## [Stated goal]
Drop the pictures and extract exactly the lines from the one that contains "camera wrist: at" through the end of the material. Set them in a Markdown table: Order counts from 1, Words holds the line, and blank lines are dropped.

══════

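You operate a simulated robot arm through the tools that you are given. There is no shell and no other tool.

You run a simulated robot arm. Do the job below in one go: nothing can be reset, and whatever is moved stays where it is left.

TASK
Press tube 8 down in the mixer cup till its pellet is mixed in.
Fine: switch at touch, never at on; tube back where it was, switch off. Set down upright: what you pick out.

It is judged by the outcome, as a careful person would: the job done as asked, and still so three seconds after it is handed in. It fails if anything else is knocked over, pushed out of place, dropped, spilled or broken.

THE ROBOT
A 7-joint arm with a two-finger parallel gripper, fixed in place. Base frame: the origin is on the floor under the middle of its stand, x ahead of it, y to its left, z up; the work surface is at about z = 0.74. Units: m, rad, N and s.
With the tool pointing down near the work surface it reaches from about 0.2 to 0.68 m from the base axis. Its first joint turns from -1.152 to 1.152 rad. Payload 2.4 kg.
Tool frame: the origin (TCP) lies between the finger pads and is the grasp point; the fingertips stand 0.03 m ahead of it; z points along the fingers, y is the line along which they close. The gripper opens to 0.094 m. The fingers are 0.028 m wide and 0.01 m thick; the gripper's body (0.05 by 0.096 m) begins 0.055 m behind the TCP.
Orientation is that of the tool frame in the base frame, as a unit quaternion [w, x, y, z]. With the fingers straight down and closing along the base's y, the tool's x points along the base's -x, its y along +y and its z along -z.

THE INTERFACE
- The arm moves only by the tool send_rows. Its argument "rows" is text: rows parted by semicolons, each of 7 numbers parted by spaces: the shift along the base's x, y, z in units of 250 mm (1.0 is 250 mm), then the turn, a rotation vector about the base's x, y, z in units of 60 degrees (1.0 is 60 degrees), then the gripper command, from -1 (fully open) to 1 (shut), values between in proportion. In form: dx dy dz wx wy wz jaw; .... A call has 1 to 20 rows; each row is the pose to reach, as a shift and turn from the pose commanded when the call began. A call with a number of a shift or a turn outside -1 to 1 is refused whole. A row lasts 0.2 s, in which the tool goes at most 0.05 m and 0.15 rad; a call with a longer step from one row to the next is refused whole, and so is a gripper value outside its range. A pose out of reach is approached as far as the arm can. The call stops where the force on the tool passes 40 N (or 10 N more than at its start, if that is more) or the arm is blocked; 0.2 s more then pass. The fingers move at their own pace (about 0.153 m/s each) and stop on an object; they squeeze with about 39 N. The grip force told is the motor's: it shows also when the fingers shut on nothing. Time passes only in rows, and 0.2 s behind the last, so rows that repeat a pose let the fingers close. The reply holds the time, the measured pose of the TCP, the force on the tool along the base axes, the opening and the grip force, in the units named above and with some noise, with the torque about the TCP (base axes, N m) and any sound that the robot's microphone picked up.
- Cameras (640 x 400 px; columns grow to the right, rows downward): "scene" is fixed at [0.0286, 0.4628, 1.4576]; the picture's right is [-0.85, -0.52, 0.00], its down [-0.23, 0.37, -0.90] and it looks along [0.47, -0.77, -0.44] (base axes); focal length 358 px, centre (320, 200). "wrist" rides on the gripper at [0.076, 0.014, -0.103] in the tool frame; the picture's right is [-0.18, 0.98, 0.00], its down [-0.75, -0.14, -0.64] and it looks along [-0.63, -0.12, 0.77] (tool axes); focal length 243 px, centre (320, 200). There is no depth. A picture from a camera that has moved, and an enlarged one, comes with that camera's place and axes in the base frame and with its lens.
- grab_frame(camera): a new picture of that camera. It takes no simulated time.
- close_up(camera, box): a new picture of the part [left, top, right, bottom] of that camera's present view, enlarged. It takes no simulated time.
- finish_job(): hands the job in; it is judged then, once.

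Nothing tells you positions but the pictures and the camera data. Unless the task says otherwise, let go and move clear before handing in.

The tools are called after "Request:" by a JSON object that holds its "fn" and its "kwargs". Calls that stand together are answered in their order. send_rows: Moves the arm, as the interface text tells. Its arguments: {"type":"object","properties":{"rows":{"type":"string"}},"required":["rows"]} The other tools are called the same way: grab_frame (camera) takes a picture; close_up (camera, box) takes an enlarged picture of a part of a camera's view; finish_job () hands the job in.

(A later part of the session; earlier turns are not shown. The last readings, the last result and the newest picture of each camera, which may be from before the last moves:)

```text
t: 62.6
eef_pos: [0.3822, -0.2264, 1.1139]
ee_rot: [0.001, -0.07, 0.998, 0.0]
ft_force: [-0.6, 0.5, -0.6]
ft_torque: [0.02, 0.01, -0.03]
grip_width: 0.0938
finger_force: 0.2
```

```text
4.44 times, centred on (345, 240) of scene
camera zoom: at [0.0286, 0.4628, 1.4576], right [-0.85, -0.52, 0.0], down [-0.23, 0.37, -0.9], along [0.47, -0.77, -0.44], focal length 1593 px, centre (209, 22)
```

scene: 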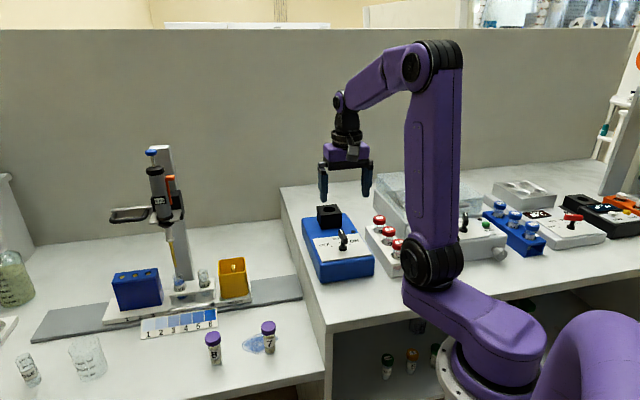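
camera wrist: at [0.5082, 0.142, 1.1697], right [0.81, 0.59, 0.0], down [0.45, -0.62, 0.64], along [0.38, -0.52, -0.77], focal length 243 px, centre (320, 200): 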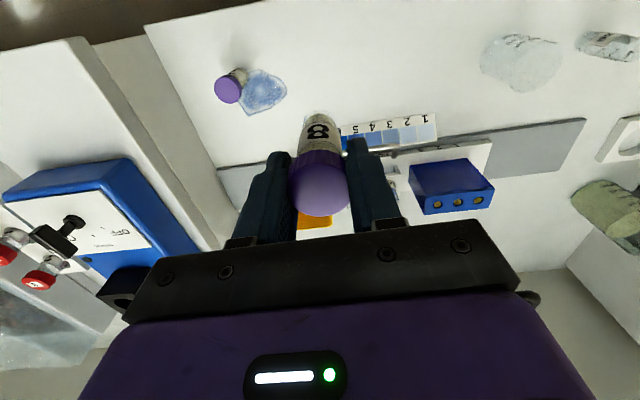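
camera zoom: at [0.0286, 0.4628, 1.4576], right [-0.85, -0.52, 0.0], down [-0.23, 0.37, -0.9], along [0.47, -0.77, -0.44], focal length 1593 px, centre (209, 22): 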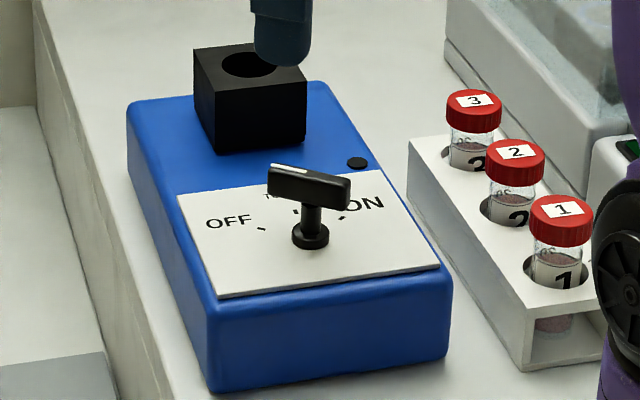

══════

## [Solution]
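| Order | Words |
|---|---|
| 1 | camera wrist: at [0.5082, 0.142, 1.1697], right [0.81, 0.59, 0.0], down [0.45, -0.62, 0.64], along [0.38, -0.52, -0.77], focal length 243 px, centre (320, 200):  |
| 2 | camera zoom: at [0.0286, 0.4628, 1.4576], right [-0.85, -0.52, 0.0], down [-0.23, 0.37, -0.9], along [0.47, -0.77, -0.44], focal length 1593 px, centre (209, 22):  |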